Restate the full listing word for word and leave the pictures out.
-- BEGIN --
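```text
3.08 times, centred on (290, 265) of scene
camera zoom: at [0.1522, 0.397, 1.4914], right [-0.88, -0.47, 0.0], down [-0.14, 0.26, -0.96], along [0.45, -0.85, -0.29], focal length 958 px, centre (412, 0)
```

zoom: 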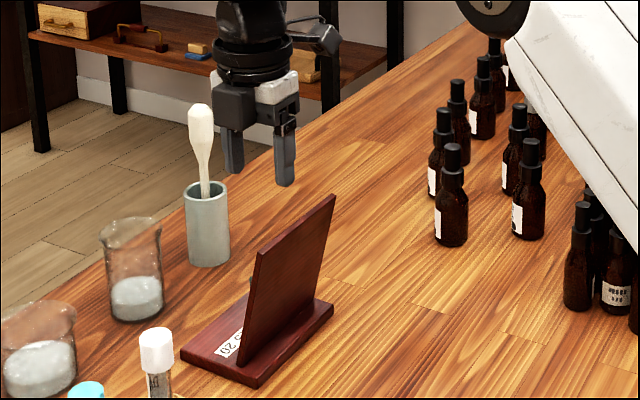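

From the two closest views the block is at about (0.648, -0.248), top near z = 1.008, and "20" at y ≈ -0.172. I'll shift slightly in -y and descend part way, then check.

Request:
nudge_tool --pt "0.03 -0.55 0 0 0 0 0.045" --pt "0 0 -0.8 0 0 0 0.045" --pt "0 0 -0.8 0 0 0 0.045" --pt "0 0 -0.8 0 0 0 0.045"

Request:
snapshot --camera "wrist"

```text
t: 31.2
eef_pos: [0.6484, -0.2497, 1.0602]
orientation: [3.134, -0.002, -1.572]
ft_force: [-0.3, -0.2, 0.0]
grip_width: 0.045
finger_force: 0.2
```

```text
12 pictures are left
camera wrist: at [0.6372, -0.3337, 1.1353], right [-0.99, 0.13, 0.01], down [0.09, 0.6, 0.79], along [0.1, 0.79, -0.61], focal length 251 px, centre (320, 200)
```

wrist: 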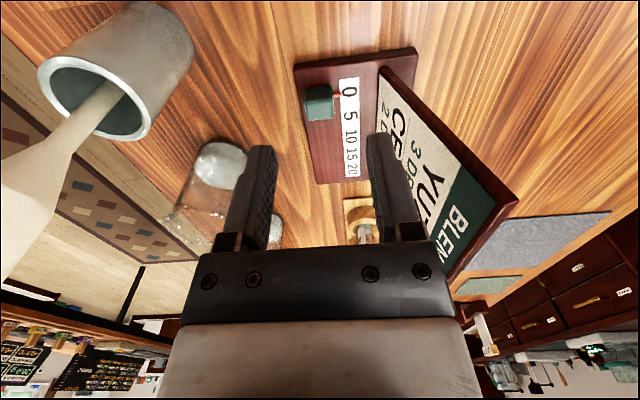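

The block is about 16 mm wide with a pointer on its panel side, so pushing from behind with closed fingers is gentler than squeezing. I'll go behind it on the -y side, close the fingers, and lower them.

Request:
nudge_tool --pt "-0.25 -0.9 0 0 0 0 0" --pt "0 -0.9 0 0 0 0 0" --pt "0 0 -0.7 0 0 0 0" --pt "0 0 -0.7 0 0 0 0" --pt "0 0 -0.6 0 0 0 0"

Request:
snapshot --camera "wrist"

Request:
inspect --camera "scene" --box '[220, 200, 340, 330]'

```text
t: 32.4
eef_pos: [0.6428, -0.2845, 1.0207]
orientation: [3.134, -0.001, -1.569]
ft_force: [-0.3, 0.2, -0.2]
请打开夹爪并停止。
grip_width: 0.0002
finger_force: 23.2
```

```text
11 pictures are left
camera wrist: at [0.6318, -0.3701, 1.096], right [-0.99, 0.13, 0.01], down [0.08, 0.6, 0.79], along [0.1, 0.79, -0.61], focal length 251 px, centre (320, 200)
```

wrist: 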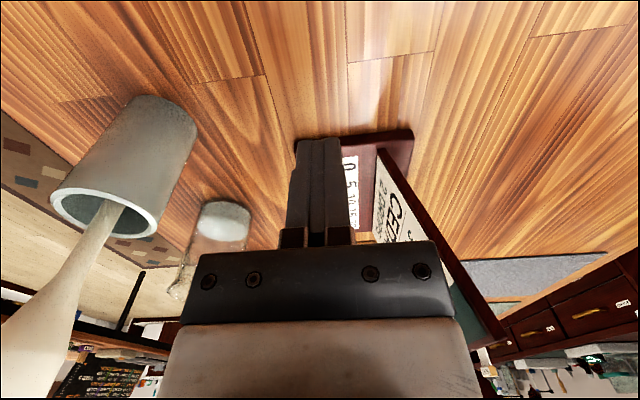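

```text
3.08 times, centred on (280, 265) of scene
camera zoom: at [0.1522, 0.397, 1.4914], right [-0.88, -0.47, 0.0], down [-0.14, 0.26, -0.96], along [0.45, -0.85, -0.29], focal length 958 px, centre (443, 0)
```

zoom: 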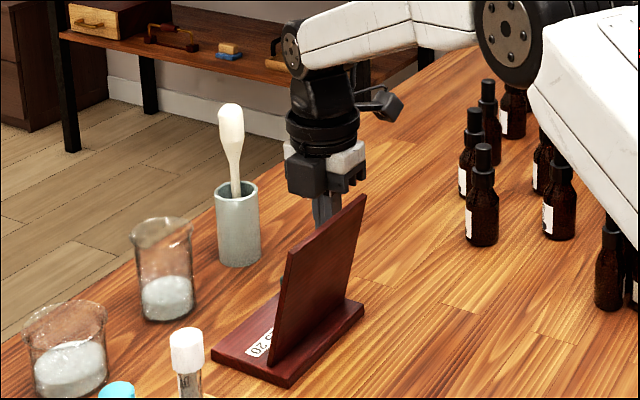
-- END --
__SOLUTION TO THE PROBLEM__.
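```text
3.08 times, centred on (290, 265) of scene
camera zoom: at [0.1522, 0.397, 1.4914], right [-0.88, -0.47, 0.0], down [-0.14, 0.26, -0.96], along [0.45, -0.85, -0.29], focal length 958 px, centre (412, 0)
```

zoom: 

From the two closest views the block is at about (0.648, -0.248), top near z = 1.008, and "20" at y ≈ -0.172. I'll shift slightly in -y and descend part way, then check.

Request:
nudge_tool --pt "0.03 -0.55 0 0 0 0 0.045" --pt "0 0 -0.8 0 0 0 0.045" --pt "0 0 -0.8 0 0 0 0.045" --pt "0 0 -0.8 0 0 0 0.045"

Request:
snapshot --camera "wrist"

```text
t: 31.2
eef_pos: [0.6484, -0.2497, 1.0602]
orientation: [3.134, -0.002, -1.572]
ft_force: [-0.3, -0.2, 0.0]
grip_width: 0.045
finger_force: 0.2
```

```text
12 pictures are left
camera wrist: at [0.6372, -0.3337, 1.1353], right [-0.99, 0.13, 0.01], down [0.09, 0.6, 0.79], along [0.1, 0.79, -0.61], focal length 251 px, centre (320, 200)
```

wrist: 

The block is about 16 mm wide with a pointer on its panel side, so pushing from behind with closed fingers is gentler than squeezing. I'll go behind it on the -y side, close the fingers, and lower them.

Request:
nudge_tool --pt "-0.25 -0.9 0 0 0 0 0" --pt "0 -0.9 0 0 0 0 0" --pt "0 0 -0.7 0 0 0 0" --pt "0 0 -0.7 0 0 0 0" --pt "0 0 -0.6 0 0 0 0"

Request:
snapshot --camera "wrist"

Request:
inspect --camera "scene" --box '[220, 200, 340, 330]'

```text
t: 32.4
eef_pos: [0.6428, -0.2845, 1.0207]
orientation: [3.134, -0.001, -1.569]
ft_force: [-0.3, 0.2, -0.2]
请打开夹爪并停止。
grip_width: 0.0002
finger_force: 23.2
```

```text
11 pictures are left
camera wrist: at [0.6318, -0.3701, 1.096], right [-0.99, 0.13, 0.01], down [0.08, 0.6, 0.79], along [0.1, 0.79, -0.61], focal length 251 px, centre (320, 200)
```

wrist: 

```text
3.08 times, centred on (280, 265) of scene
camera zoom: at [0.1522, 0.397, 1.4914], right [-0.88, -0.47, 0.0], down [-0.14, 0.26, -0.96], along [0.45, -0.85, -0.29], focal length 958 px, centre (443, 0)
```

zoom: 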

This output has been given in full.